**Exercise requirements**
Return all of the lines below exactly as they are. The answer is a JSON array that holds each line as a string and skips blank lines.

"""

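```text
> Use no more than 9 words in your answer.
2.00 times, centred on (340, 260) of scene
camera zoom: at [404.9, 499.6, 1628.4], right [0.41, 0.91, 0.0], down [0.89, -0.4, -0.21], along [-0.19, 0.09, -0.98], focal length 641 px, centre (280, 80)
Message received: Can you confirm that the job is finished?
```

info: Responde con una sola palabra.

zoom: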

"""

**Completed exercise**
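[
  "```text",
  "> Use no more than 9 words in your answer.",
  "2.00 times, centred on (340, 260) of scene",
  "camera zoom: at [404.9, 499.6, 1628.4], right [0.41, 0.91, 0.0], down [0.89, -0.4, -0.21], along [-0.19, 0.09, -0.98], focal length 641 px, centre (280, 80)",
  "Message received: Can you confirm that the job is finished?",
  "```",
  "info: Responde con una sola palabra.",
  "zoom:"
]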